*QUOTED PASSAGE*:
** START **
We are subject to local, state, federal and foreign environmental protection laws and regulations with respect to our business operations and believe we are operating in substantial compliance with, or taking actions aimed at ensuring compliance with, such laws and regulations. Apart from the proceedings surrounding the FIFRA compliance matters, which are discussed separately, we are involved in several legal actions with various governmental agencies related to environmental matters. While it is difficult to quantify the potential financial impact of actions involving these environmental matters, particularly remediation costs at waste disposal sites and future capital expenditures for environmental control equipment, in the opinion of management, the ultimate liability arising from such environmental matters, taking into account established reserves, should not have a material adverse effect on our financial position, results of operations or cash flows. However, there can be no assurance that the resolution of these matters will not materially affect our future quarterly or annual results of operations, financial condition or cash flows. Additional information on environmental matters affecting us is provided in Scotts Miracle-Gro’s Annual Report on Form 10-K, as amended by Form 10-K/A (Amendment No. 1), for the fiscal year ended September 30, 2008, under “ITEM 1. BUSINESS — Regulatory Considerations,” “ITEM 1. BUSINESS — FIFRA Compliance, the Corresponding Governmental Investigation and Related Matters,” “ITEM 1. BUSINESS — Other Regulatory Matters” and “ITEM 3. LEGAL PROCEEDINGS.”

CRITICAL ACCOUNTING POLICIES AND ESTIMATES

The preceding discussion and analysis of our consolidated results of operations and financial condition should be read in conjunction with our condensed, consolidated financial statements included elsewhere in this Quarterly Report on Form 10-Q. Scotts Miracle-Gro’s Annual Report on Form 10-K, as amended by Form 10-K/A (Amendment No. 1), for the fiscal year ended September 30, 2008 includes additional information about us, our operations, our financial condition, our critical accounting policies and accounting estimates, and should be read in conjunction with this Quarterly Report on Form 10-Q.

ITEM 3. QUANTITATIVE AND QUALITATIVE DISCLOSURES ABOUT MARKET RISK

Market risks have not changed significantly from those disclosed in Scotts Miracle-Gro’s Annual Report on Form 10-K, as amended by Form 10-K/A (Amendment No. 1),  for the fiscal year ended September 30, 2008.

ITEM 4. CONTROLS AND PROCEDURES

With the participation of the Company’s principal executive officer and principal financial officer, Scotts Miracle-Gro’s management has evaluated the effectiveness of Scotts Miracle-Gro’s disclosure controls and procedures (as defined in Rule 13a-15(e) under the Securities Exchange Act of 1934, as amended (the “Exchange Act”)), as of the end of the fiscal quarter covered by this Quarterly Report on Form 10-Q. Based upon that evaluation, Scotts Miracle-Gro’s principal executive officer and principal financial officer have concluded that:

 
30

 

(A)           information required to be disclosed by Scotts Miracle-Gro in this Quarterly Report on Form 10-Q and the other reports that Scotts Miracle-Gro files or submits under the Exchange Act has been accumulated and communicated to Scotts Miracle-Gro’s management, including its principal executive officer and principal financial officer, as appropriate to allow timely decisions regarding required disclosure;

(B)           information required to be disclosed by Scotts Miracle-Gro in this Quarterly Report on Form 10-Q and the other reports that Scotts Miracle-Gro files or submits under the Exchange Act has been recorded, processed, summarized and reported within the time periods specified in the SEC’s rules and forms; and

(C)           Scotts Miracle-Gro’s disclosure controls and procedures were effective as of the end of the fiscal quarter covered by this Quarterly Report on Form 10-Q.
** END **
*DATA LINES*:
** START **
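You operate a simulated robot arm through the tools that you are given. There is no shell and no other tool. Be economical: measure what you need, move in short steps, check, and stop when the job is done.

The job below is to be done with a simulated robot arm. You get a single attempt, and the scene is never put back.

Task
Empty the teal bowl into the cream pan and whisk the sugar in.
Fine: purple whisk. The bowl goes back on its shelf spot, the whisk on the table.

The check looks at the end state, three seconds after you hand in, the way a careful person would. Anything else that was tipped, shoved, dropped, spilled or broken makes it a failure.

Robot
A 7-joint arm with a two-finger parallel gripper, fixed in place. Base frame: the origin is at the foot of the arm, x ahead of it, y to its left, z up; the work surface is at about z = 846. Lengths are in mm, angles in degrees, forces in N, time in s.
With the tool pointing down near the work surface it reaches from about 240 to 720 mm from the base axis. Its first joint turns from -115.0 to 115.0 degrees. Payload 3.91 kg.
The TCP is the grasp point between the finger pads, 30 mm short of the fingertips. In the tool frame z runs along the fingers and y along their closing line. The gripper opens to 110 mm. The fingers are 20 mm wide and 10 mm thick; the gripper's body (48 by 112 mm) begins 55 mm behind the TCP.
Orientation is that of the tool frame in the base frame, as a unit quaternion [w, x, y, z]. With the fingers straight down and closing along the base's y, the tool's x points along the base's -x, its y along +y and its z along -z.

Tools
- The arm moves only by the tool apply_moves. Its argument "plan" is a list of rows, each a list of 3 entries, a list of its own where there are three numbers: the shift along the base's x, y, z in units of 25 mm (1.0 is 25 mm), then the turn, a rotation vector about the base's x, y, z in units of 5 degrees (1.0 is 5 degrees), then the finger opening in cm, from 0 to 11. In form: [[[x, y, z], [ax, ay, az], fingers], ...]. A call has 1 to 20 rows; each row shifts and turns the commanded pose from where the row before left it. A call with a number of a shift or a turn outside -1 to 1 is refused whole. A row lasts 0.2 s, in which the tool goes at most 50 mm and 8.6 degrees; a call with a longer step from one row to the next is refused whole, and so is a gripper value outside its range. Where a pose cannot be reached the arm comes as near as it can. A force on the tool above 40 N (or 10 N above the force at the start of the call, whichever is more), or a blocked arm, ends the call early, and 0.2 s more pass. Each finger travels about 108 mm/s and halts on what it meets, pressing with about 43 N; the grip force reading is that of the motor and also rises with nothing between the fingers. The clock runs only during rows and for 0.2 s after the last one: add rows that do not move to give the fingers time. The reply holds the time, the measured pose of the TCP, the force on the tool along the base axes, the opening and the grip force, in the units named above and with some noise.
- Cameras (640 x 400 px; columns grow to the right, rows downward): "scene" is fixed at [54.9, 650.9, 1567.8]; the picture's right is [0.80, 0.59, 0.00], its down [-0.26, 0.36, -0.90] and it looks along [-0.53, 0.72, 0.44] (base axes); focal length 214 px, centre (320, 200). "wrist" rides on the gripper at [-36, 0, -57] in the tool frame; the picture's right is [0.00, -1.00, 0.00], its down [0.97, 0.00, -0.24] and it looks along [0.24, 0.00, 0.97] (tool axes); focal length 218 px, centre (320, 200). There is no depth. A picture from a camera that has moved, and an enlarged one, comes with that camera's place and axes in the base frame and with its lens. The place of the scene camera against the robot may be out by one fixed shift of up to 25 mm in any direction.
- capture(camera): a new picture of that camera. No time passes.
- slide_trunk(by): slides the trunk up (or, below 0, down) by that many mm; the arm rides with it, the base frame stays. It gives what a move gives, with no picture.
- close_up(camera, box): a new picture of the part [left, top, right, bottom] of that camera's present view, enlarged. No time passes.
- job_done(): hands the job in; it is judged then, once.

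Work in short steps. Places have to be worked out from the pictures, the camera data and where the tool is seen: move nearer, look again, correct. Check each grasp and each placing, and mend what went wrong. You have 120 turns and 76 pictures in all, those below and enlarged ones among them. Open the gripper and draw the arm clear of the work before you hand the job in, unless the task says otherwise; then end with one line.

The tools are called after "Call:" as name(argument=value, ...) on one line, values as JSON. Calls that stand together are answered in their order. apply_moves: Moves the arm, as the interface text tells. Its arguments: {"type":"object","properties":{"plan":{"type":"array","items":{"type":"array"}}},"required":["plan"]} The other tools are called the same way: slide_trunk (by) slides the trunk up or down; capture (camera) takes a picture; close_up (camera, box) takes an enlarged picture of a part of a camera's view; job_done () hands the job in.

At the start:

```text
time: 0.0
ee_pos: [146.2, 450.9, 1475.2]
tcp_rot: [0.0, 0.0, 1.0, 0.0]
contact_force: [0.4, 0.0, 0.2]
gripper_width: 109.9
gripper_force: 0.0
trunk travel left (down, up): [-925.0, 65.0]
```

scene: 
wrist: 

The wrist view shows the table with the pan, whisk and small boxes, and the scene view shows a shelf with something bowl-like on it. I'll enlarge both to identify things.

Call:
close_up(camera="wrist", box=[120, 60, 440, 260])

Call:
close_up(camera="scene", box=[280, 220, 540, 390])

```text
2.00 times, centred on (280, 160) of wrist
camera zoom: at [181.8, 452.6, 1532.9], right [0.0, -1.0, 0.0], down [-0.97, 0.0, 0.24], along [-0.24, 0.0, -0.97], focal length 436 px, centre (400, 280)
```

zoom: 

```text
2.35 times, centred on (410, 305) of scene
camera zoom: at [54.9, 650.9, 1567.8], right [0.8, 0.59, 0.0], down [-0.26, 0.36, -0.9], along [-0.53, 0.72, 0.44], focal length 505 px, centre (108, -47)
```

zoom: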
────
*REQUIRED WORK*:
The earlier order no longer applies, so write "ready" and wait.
** END **
*REQUIRED WORK*:
A – Retype the section of the quoted passage that opens with "The preceding discussion" and closes with "September 30, 2008.".
B – Above is a listing; print exactly its lines from the one with "- job_done(): hands" through the one with "Work in short", and no other lines. Number the lines from 1 and leave blank lines out.

*RESPONSES FOR EACH TASK*:
A –
The preceding discussion and analysis of our consolidated results of operations and financial condition should be read in conjunction with our condensed, consolidated financial statements included elsewhere in this Quarterly Report on Form 10-Q. Scotts Miracle-Gro’s Annual Report on Form 10-K, as amended by Form 10-K/A (Amendment No. 1), for the fiscal year ended September 30, 2008 includes additional information about us, our operations, our financial condition, our critical accounting policies and accounting estimates, and should be read in conjunction with this Quarterly Report on Form 10-Q.

ITEM 3. QUANTITATIVE AND QUALITATIVE DISCLOSURES ABOUT MARKET RISK

Market risks have not changed significantly from those disclosed in Scotts Miracle-Gro’s Annual Report on Form 10-K, as amended by Form 10-K/A (Amendment No. 1),  for the fiscal year ended September 30, 2008.

B –
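1. - job_done(): hands the job in; it is judged then, once.
2. Work in short steps. Places have to be worked out from the pictures, the camera data and where the tool is seen: move nearer, look again, correct. Check each grasp and each placing, and mend what went wrong. You have 120 turns and 76 pictures in all, those below and enlarged ones among them. Open the gripper and draw the arm clear of the work before you hand the job in, unless the task says otherwise; then end with one line.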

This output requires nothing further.